Monday, March 26, 2012

Now Hear This


He has taken his seat in the auditorium along with his wife of 25 years. The concert will begin in a few minutes. He comments on the full house or the weather or the evening’s program, when an older woman in front of him turns around. She says, Would you be Harry Isaacs? He nods, Yes, with no recognition. She tells him she was his teacher in 1st grade and never forgot his voice.

I have vivid memories of my years in elementary school. The names of 35 classmates at one time or another and all my teachers from Kindergarten through eighth grade, are stored in my head. I offer this less as a positive feat of recall than a case of arrested development. Unlike me, they undoubtedly grew up and if any one of them sat behind me in a theater and spoke, I wouldn’t know that voice from the mumble of a crowd scene.

I do not have much of an ear, sad to say. When I had the pharmacy it was hard enough to remember customer’s names when they walked in. Occasionally someone would call on the phone without identifying who he/she was. I was expected to know and if I did I might be asked, How did you know it was me, to which I would reply, I only have two customers and the other one just hung up.

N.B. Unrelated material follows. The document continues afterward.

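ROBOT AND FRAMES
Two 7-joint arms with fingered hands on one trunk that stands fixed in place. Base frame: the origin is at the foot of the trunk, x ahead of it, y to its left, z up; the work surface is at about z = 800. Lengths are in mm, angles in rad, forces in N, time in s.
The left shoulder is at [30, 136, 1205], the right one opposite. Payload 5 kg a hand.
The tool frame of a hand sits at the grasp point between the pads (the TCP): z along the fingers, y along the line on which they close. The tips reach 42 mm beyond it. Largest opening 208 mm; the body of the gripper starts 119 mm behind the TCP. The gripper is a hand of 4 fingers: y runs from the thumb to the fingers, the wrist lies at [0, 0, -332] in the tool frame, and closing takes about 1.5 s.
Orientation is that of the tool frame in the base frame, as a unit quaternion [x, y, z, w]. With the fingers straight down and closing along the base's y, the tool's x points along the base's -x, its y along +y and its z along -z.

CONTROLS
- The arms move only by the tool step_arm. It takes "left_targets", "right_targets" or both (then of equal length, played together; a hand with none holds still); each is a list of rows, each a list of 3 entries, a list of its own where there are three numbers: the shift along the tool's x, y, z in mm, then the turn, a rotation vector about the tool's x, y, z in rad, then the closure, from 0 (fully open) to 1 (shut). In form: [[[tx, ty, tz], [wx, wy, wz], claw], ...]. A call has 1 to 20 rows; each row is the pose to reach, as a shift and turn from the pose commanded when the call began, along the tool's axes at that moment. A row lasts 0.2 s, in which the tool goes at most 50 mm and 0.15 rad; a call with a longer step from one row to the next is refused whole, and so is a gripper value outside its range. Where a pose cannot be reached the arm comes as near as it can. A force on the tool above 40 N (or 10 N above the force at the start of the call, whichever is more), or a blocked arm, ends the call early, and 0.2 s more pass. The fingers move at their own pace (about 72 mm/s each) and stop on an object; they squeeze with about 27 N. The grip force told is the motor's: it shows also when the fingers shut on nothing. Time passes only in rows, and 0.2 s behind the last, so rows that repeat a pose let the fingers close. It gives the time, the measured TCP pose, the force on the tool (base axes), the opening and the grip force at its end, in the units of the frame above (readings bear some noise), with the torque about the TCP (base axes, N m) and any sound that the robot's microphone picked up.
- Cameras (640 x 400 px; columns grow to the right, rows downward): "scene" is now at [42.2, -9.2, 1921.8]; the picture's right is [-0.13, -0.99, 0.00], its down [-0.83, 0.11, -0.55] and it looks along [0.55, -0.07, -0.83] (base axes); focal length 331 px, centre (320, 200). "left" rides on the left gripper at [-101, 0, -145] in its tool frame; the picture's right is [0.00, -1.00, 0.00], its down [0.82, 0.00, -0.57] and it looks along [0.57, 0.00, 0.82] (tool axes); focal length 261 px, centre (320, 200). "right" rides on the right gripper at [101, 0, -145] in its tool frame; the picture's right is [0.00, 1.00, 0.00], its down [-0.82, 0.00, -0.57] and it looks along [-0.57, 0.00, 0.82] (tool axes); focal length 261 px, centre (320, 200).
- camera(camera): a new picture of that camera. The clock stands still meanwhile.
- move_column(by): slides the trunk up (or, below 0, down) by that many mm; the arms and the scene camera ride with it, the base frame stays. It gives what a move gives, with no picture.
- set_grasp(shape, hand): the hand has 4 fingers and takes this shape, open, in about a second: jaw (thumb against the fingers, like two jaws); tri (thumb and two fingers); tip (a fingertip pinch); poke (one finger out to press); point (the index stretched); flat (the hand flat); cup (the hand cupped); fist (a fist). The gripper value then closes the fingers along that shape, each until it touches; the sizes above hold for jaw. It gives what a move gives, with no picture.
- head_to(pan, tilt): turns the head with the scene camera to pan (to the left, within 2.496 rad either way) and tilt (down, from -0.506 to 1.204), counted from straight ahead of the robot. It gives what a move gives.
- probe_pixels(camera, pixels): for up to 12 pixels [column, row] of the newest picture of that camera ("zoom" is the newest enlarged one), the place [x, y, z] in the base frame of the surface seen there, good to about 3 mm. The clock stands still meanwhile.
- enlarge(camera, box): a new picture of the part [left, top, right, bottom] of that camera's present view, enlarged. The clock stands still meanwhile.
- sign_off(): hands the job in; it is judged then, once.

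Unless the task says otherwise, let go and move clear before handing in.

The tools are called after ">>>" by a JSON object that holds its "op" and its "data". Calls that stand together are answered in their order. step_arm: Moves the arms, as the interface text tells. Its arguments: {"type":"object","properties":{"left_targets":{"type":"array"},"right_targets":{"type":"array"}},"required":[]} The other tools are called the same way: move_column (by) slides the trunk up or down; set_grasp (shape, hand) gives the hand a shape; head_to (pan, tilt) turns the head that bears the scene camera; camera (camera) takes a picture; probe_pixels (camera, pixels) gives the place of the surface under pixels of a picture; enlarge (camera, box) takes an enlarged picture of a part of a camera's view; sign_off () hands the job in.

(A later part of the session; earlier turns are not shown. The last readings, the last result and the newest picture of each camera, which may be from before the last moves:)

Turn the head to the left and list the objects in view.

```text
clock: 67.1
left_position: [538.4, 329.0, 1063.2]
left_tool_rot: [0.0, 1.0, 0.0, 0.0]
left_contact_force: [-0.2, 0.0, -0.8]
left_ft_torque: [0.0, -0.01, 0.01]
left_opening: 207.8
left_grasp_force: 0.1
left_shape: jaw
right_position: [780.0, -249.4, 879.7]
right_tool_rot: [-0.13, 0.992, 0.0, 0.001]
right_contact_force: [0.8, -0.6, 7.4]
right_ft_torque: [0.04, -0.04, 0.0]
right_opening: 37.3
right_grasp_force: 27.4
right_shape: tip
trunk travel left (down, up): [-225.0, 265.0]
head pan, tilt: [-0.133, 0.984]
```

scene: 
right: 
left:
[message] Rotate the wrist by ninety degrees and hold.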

Certain voices in the public realm are unmistakable. Vin Scully has been at the mike reporting Dodger games for 62 years. I’d know it anywhere. Sinatra, Crosby, Nat Cole and Louis Armstrong are embedded in my brain matter along with Billie, Sarah and Ella. Then there’s Bogey, Cary, Groucho and I’m sure others if I put my mind to it. I think I’d know our presidents from FDR on, try as I like to forget some.

Impersonators depend on our collective memories for voice and gestures. They always get a rise from me. How one person can get into the skin of another is magical.

Those of us suckled on radio got an earful, attuned to the tones and cadence of voices. With T.V. images this faculty was somewhat compromised. The ratio of our five senses makes adjustments to input, in the same way that print displaced our heightened auditory sense.

The acuity of the aural in pre-literate cultures is remarkable. Their survival depended on sounds of approaching animals and communal calls. One of the astonishing features of our times is the leap they have made into a technology-based world of cell phones. Pre-literate people adapt more easily to post-literate than those of us who grew up in the visual universe of literacy.

We still retain a sensitivity to voice inflection in ways we may not be altogether aware of. An authoritarian tone might stir obedience or defiance in us. If a waitress repeats our order using the same words in the same register he/she will end up with a higher tip.

The anecdote above was told to me by my late friend, Harry, over a dozen years ago. His teacher's discerning ear is all the more notable since his voice changed along the way. How she stored and retrieved his voice is miraculous. I hope she donated her ears to medical science for further study. As for my ears they can be filed on the other end of the spectrum, approaching vestigial. Even if I manage to memorize a lyric or poem it probably happens through my visual sense. My ears don’t take in information well and hardly store it at all. I’ve been known to fall asleep at poetry readings; even my own.